● **Task details**
Leave out the pictures and reproduce all of the data exactly.

● **Raw data**
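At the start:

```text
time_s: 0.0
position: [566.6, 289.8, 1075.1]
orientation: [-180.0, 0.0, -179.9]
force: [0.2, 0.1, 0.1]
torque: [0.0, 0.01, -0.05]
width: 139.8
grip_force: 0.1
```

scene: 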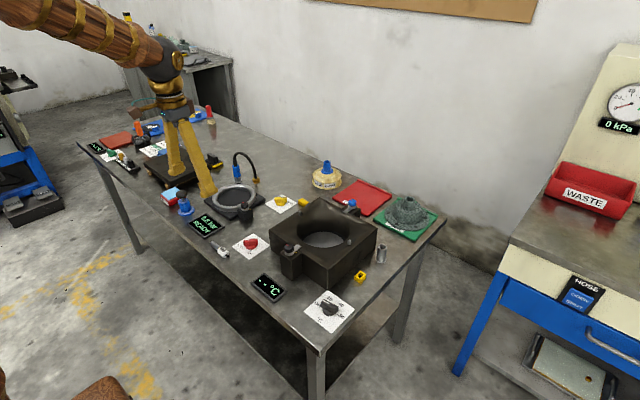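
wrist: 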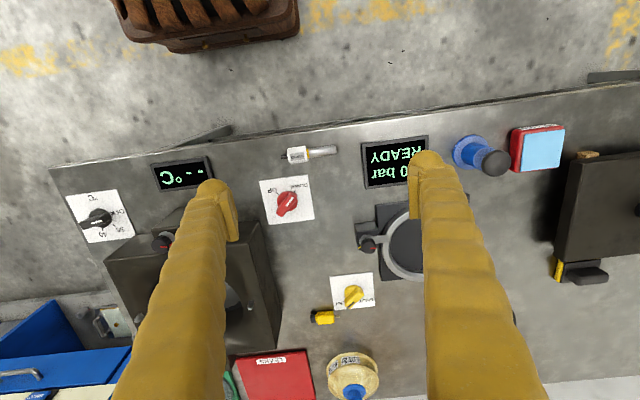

● **Solution for this exercise**
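At the start:

```text
time_s: 0.0
position: [566.6, 289.8, 1075.1]
orientation: [-180.0, 0.0, -179.9]
force: [0.2, 0.1, 0.1]
torque: [0.0, 0.01, -0.05]
width: 139.8
grip_force: 0.1
```

scene: 
wrist: 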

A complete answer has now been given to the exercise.